Сейчас, конечно, добраться до Казанбаша проще – на электричке до Арска, а там, быть может, удастся поймать и попутку. Я помню, в шестидесятые годы моя невеста и будущая жена Дина после окончания педагогического института учительствовала в деревне Янасала в том же Арском районе. Мне приходилось туда добираться, и ни разу за два года мне не попалась ни одна попутная машина или телега. Двенадцать километров до деревни всегда приходилось идти пешком. А в 1938 году? Ходили ли тогда пригородные поезда? Наверное, надо было ехать до Арска поездом дальнего следования, а потом брести до деревни Казанбаш часа три среди пустых полей по проселочной дороге. Какая же великая нужда погнала туда роженицу на сносях?

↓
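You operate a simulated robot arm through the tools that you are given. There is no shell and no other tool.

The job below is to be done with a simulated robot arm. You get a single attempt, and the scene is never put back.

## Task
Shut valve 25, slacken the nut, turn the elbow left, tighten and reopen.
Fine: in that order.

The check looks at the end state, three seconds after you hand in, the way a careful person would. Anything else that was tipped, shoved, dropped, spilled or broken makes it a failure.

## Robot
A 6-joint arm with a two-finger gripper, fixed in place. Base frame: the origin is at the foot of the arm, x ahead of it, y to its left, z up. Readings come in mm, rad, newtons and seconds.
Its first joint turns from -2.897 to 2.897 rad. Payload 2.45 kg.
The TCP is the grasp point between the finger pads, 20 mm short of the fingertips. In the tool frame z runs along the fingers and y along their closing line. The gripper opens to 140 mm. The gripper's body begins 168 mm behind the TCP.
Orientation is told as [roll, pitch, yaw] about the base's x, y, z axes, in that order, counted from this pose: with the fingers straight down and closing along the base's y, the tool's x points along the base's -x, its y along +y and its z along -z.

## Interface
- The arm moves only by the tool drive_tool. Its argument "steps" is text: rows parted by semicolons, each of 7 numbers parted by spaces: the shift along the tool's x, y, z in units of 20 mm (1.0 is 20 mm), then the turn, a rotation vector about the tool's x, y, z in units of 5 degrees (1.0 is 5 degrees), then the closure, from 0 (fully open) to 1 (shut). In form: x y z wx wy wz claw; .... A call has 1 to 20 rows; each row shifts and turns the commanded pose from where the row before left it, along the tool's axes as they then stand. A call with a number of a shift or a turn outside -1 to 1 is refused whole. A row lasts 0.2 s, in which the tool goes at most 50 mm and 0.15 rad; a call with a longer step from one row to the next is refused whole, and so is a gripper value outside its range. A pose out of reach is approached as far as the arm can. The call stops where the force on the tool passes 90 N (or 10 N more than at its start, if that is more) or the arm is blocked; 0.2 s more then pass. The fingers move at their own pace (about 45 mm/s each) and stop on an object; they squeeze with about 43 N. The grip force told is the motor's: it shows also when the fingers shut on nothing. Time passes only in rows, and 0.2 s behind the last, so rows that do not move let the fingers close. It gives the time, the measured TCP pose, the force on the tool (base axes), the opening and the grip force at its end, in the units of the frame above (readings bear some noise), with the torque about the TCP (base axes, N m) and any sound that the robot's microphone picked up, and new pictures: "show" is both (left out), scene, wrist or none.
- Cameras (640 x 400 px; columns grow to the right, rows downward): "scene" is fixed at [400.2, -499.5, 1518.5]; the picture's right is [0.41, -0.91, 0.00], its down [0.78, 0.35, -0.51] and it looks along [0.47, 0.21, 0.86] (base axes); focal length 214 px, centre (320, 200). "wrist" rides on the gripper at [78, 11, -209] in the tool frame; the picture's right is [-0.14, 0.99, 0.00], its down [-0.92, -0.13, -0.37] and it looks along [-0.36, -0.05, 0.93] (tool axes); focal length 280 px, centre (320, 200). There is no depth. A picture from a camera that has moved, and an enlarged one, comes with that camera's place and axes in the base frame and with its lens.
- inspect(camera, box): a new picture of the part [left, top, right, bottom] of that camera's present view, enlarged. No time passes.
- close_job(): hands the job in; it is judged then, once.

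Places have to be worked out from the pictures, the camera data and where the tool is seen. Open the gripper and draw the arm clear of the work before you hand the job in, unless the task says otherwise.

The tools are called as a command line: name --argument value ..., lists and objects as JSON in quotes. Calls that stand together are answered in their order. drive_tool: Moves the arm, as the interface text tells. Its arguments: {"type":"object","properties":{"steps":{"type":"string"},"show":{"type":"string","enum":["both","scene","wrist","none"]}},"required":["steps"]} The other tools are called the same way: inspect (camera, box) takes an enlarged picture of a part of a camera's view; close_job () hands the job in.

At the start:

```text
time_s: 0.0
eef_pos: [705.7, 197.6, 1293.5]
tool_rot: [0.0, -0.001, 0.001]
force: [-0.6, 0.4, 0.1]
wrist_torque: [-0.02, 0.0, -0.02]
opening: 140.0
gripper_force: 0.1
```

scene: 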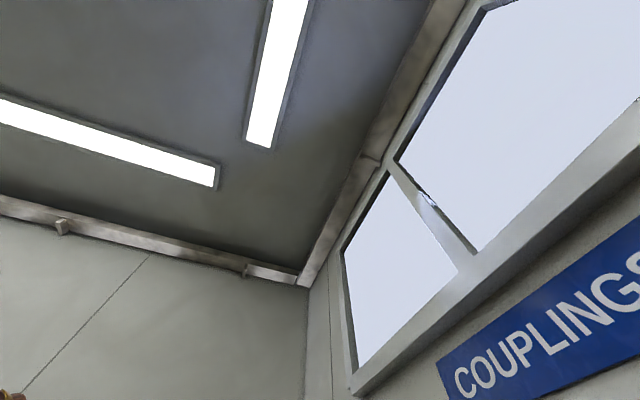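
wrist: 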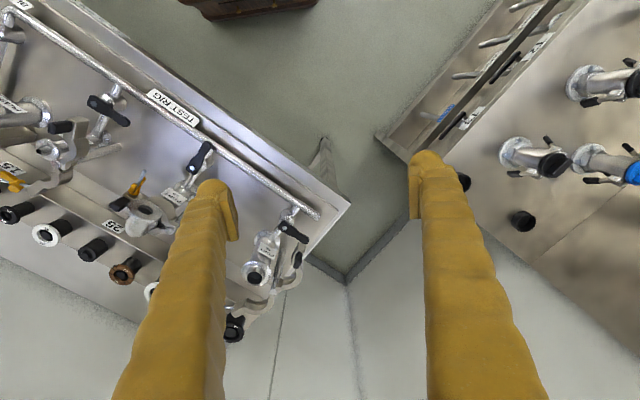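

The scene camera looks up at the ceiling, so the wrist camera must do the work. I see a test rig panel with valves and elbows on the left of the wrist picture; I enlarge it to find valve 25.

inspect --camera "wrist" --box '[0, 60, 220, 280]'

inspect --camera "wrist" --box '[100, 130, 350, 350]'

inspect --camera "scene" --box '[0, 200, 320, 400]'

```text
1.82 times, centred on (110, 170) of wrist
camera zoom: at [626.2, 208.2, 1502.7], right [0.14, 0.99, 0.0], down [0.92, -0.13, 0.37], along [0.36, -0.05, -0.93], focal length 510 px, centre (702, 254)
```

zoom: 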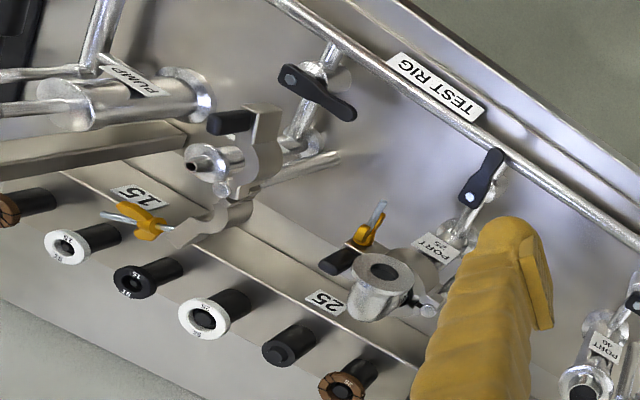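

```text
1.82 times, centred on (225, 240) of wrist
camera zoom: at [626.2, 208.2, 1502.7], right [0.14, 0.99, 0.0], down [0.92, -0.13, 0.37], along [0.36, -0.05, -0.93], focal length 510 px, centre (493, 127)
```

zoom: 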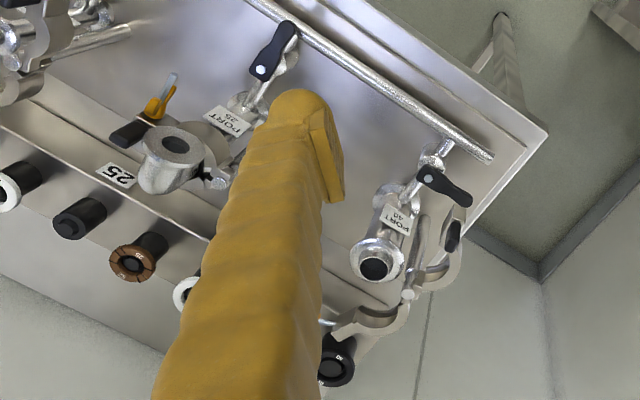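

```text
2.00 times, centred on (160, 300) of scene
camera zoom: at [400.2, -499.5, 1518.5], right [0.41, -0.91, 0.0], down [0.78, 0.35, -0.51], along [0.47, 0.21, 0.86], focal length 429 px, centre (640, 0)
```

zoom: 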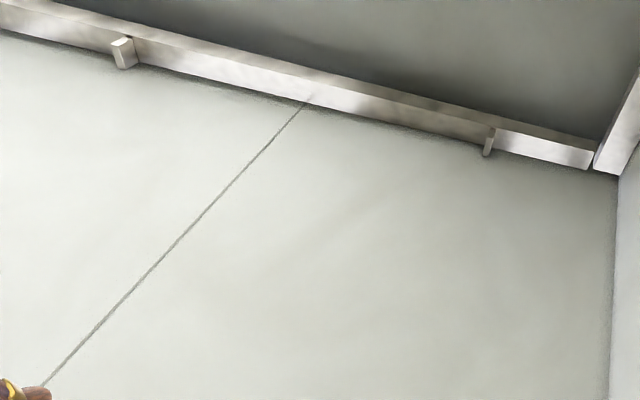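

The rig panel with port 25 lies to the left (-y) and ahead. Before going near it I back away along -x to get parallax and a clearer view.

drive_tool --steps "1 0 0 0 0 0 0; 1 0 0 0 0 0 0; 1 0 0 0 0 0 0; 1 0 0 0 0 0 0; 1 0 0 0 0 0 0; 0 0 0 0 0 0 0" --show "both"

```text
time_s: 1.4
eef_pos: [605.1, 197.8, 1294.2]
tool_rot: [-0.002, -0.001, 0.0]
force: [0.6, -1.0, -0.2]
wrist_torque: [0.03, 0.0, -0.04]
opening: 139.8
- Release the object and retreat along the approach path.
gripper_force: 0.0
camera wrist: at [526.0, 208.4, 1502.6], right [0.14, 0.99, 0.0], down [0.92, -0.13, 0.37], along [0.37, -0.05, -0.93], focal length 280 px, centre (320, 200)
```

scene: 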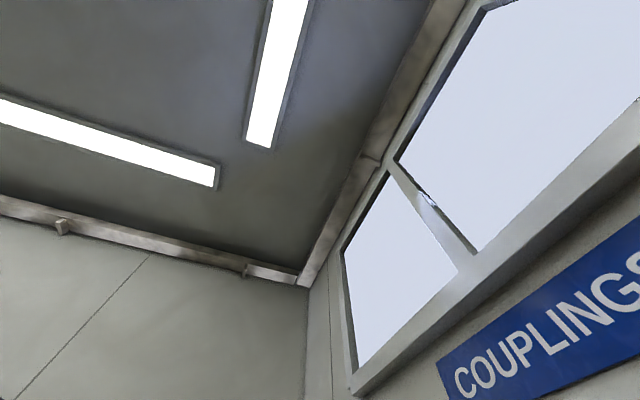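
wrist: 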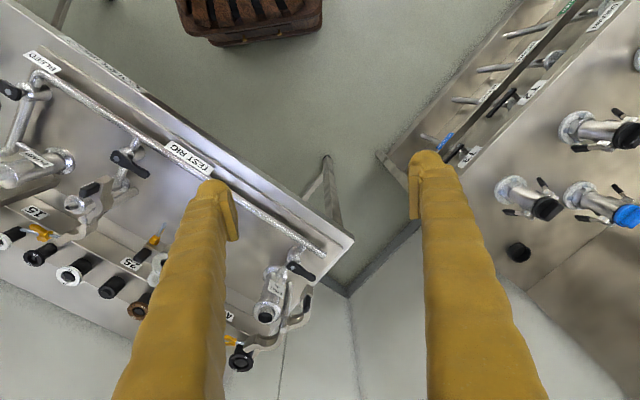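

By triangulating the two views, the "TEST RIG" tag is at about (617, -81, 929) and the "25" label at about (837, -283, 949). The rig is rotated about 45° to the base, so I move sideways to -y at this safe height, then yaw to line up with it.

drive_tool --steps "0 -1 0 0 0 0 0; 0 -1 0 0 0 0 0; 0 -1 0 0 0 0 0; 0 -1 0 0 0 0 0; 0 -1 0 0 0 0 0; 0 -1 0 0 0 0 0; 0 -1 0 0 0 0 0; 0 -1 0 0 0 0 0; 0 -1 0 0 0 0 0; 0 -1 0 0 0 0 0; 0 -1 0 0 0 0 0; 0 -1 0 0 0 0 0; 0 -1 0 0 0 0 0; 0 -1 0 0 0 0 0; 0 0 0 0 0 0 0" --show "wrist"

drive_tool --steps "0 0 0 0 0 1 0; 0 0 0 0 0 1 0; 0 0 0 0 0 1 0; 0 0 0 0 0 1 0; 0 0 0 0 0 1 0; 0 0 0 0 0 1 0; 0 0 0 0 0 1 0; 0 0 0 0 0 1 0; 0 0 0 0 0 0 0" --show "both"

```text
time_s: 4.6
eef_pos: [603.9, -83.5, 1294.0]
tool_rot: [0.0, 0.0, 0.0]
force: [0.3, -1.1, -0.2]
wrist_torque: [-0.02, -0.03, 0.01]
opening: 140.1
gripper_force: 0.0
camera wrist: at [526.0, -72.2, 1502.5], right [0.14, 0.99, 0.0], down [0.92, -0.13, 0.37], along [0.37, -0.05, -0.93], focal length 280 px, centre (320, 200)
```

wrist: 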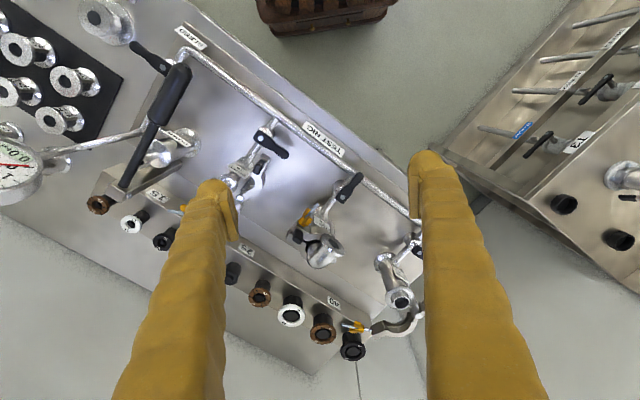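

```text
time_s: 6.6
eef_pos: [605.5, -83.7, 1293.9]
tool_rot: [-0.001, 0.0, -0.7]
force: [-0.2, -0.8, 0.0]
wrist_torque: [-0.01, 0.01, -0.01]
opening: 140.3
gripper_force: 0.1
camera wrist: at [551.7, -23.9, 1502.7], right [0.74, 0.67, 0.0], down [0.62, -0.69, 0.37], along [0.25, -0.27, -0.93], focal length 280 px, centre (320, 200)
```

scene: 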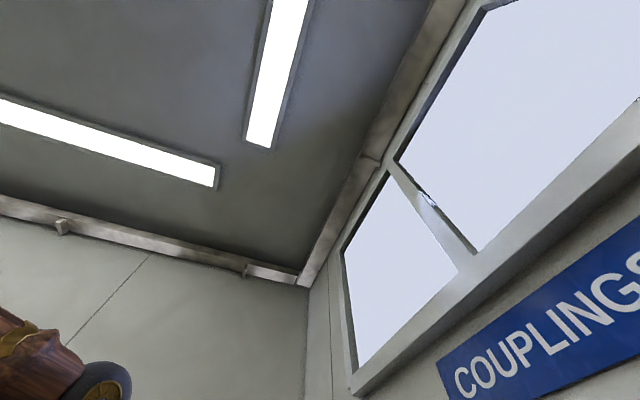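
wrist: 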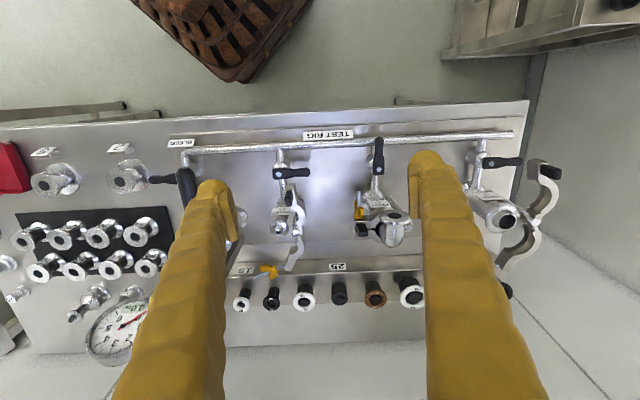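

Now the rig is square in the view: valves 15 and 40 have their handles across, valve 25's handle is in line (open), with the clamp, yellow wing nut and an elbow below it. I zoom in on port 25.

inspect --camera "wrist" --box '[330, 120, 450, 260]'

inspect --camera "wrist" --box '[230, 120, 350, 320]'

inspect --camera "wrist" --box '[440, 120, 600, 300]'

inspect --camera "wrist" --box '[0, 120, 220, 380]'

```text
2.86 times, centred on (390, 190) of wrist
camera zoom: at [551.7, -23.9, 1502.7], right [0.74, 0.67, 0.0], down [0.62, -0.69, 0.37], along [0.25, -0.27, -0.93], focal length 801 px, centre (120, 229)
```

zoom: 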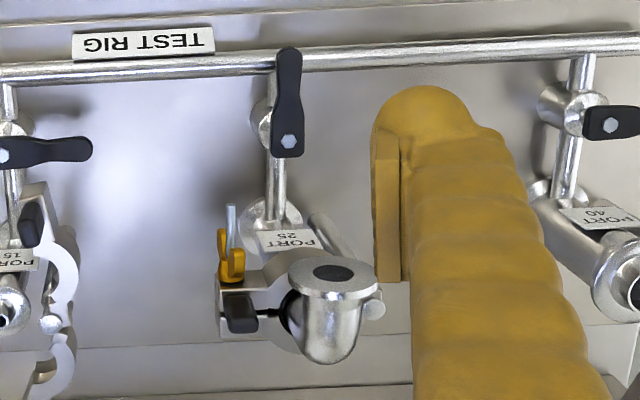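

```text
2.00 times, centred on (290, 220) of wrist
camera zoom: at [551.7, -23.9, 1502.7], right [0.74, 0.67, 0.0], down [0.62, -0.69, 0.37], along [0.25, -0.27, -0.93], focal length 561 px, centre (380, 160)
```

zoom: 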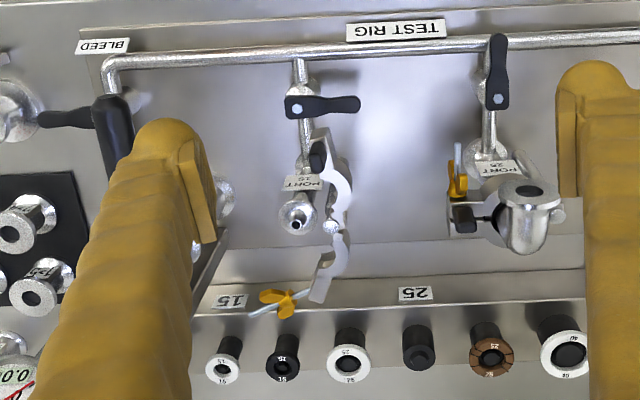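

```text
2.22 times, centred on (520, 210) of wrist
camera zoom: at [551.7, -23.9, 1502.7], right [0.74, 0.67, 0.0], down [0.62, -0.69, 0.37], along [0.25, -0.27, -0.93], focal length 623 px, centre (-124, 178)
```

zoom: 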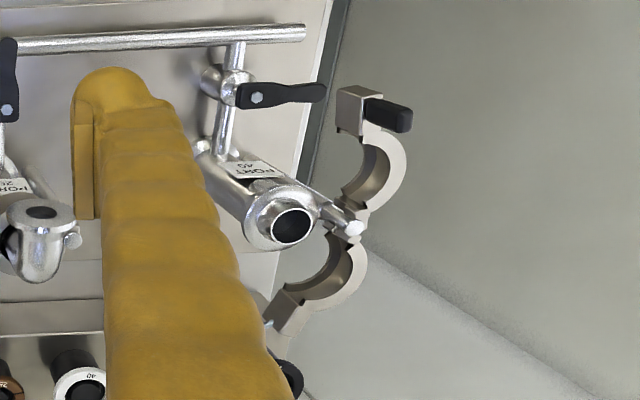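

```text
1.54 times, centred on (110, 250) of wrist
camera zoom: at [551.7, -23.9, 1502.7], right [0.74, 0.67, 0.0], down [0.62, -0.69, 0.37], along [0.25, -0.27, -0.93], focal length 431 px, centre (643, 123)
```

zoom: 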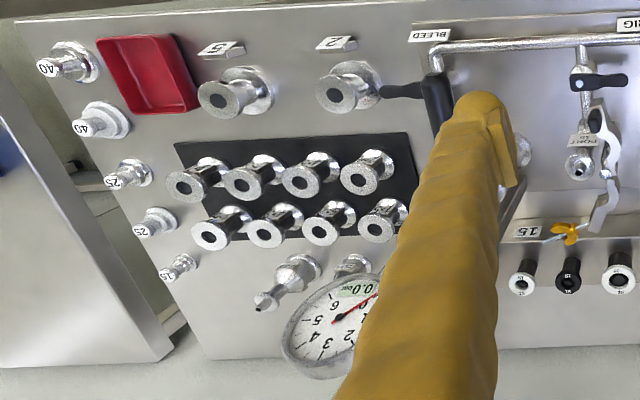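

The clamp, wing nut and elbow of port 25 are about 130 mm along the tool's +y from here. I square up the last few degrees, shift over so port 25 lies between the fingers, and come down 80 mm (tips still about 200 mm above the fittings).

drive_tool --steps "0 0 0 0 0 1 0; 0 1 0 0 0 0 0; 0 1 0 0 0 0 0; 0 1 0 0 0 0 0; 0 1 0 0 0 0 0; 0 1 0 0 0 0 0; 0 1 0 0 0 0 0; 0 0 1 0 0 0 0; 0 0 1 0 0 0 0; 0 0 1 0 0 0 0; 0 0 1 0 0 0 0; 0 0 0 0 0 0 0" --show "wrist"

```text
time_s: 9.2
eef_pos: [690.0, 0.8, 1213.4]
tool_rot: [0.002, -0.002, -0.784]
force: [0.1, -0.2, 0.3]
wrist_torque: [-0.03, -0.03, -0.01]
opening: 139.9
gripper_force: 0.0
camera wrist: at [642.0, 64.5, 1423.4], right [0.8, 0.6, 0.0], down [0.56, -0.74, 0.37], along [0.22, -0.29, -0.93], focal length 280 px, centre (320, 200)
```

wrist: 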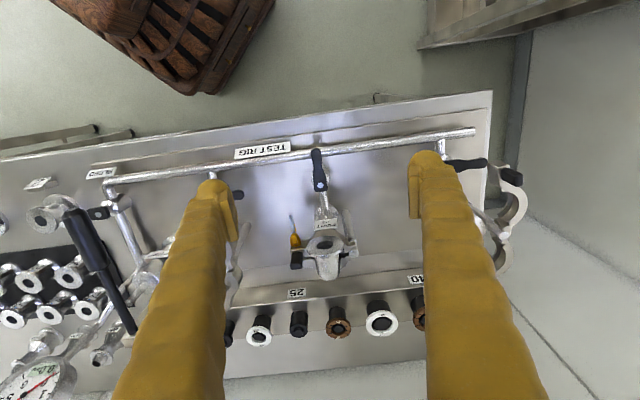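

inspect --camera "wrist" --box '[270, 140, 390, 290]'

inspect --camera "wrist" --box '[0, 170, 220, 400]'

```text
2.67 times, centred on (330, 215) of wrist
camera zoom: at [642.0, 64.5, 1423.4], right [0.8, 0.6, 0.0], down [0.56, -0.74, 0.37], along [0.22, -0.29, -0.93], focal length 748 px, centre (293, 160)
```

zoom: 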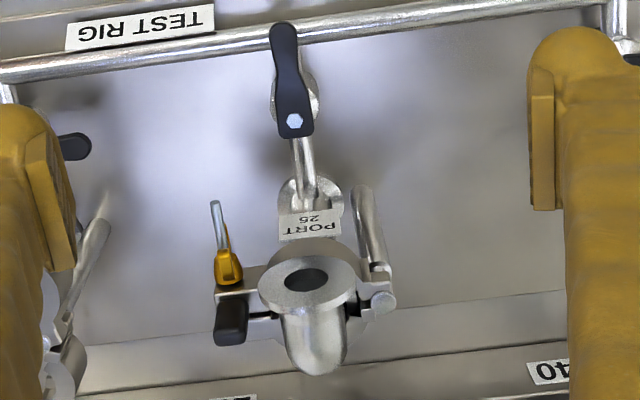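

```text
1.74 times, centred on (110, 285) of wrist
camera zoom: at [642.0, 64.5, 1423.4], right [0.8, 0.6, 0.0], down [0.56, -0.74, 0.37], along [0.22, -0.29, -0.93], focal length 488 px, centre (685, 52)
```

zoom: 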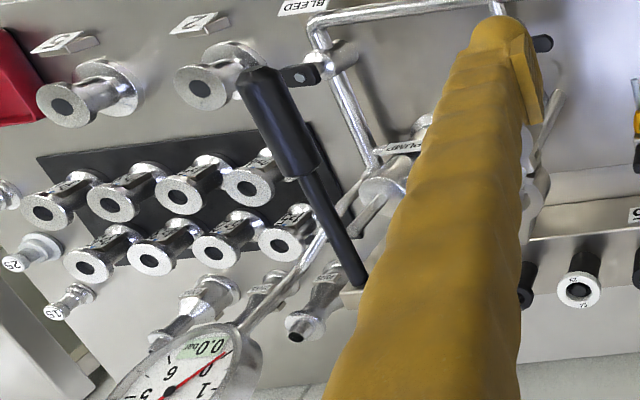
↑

Я родился не в самом Казанбаше, а на полпути между Казанбашом и Арском – в тарантасе, по легенде на полном скаку. Не знаю, кто был возчиком, может быть, сама мама? Факт тот, что когда тарантас с лошадью выезжали на рассвете из Казанбаша, меня еще не было, а когда тарантас остановился во дворе арской районной больницы, я уже был и лежал в соломе. Где был в это время отец и что делал, мне неизвестно. Может быть, встретил тарантас на полпути?.. Но интересен вопрос, почему факт моего рождения не зарегистрировали в Арске или в Казани, что законом дозволялось, и почему меня снова повезли в Казанбаш, где через двадцать дней и получили свидетельство о рождении в тамошнем сельсовете? Возможно, там было легче его получить? Закон «Об актах гражданского состояния» по поводу нетрадиционных случаев появления на свет гласит: если ребенок родился на судне, в самолете, в поезде – в общем на транспортном средстве, регистрация производится по месту жительства родителей или в ближайшем органе Загс. Так или иначе, но, видимо, не случайно в детстве меня звали «тарантас-малаем» и еще иногда почему-то «испанцем». Тогда в Испании шла гражданская война, и в СССР прибывали транспорты с детьми-беженцами. Кто знает, может быть, на середине дороги между Казанбашем и Арском и произошло превращение одно- или двухмесячного «испанца» в «тарантас-малая»?
Мое метрическое свидетельство о рождении, составленное в Казанбашском сельсовете, лежит сейчас передо мной. Какую тайну скрывает эта обветшавшая бумага? Ни один человек в мире не может теперь ответить мне на этот вопрос. Почему я не заинтересовался им раньше?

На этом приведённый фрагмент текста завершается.